The Samsung Galaxy Tab may be reaching milestone after milestone in terms of sales (whether those are to actual end-users or just to ‘channels’, a.k.a. retailers and carriers, is, of course, another story), but it looks like numbers aren’t as good when it comes to the return rates that the Android Froyo-powered tablet is seeing.
According to the New York Post, one Wall Street firm found that about 15% of the Tabs sold are being returned. That rate is significantly higher than the 2% that Apple’s iPad has seen. The 15% rate covers sales from the tablet’s debut in November through January 16.

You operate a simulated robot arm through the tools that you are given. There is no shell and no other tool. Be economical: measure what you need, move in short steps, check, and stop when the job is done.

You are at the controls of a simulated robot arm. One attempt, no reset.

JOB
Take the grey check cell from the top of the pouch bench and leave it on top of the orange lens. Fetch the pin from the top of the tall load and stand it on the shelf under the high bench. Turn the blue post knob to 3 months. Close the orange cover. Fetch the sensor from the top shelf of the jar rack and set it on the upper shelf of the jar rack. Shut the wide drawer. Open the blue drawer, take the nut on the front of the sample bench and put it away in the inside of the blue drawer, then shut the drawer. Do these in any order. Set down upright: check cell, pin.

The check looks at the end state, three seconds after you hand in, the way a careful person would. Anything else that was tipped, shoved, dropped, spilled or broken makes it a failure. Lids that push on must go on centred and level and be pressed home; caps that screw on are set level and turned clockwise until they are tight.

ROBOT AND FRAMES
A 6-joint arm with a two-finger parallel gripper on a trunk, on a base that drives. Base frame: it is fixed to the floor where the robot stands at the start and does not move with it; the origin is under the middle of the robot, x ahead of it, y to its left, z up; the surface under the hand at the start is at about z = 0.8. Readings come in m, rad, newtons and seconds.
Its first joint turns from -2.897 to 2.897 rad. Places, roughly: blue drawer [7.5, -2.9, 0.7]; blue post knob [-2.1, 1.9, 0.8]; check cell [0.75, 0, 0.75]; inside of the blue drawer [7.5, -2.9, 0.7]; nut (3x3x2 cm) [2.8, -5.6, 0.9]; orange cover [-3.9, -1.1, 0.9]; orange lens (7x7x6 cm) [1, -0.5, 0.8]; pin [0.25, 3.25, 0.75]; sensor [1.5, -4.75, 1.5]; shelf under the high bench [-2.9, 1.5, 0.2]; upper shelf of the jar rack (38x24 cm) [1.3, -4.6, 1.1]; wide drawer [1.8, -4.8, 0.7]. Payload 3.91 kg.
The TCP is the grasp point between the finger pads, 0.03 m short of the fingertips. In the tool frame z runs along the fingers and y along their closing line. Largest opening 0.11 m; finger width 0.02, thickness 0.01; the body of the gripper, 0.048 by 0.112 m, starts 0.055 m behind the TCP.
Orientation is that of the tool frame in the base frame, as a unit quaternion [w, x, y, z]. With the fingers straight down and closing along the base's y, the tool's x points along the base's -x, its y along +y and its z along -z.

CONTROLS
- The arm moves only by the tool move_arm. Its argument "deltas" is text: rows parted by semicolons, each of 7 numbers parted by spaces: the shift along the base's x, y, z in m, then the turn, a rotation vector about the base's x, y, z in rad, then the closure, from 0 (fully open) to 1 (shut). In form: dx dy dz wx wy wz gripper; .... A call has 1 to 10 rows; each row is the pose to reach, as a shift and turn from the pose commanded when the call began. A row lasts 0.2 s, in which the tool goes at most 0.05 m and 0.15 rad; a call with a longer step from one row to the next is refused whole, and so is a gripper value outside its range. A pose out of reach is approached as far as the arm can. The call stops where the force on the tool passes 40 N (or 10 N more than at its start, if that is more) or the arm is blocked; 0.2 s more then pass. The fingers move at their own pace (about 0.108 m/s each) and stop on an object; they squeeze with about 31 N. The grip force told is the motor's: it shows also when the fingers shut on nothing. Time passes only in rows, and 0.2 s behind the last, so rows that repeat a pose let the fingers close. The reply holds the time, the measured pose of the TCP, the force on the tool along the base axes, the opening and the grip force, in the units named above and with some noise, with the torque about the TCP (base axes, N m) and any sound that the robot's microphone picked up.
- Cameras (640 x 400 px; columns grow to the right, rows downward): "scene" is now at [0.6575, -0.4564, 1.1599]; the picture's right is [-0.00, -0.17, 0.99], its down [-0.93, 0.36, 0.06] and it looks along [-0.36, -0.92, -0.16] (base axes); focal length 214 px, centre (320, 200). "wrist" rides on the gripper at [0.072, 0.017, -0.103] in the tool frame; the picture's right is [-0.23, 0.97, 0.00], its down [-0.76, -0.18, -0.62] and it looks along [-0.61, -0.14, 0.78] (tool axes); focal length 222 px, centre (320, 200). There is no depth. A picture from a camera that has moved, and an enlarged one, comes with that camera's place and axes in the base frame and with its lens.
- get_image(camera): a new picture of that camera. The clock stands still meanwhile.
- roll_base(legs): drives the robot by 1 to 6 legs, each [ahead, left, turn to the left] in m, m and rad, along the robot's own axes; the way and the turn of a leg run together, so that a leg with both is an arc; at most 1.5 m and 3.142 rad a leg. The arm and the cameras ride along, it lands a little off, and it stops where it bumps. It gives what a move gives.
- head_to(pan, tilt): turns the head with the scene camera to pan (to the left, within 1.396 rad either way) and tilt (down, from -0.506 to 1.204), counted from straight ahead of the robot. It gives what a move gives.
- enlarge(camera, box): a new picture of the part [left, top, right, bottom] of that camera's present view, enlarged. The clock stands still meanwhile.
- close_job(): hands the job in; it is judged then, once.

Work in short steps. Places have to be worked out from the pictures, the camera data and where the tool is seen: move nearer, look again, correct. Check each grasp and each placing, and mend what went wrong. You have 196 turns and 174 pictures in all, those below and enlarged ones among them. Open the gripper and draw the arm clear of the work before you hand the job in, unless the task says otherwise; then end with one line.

The cause for all of this seems to be Samsung’s choice of operating system version. Rushing to get the Tab out before any of its major competitors introduced their Android-powered tablets, Samsung had to use Android 2.2 Froyo on the device, since that was the latest version of the OS at the time. However, Google has said repeatedly that Froyo is not meant or optimized for use on tablets. Android 3.0 Honeycomb is, of course, but that will make its debut on the Motorola Xoom later this month, many months after Samsung wanted to ship its first Android-powered tablet.
So the user experience on the Tab seems to be worse than people buying it expect it to be, and subsequently they return the device. This situation will be short-lived, since an onslaught of Honeycomb-running tablets is expected in the next few months, and there the UX will be a lot better, and, hopefully, return rates will be a lot lower. We’ll see.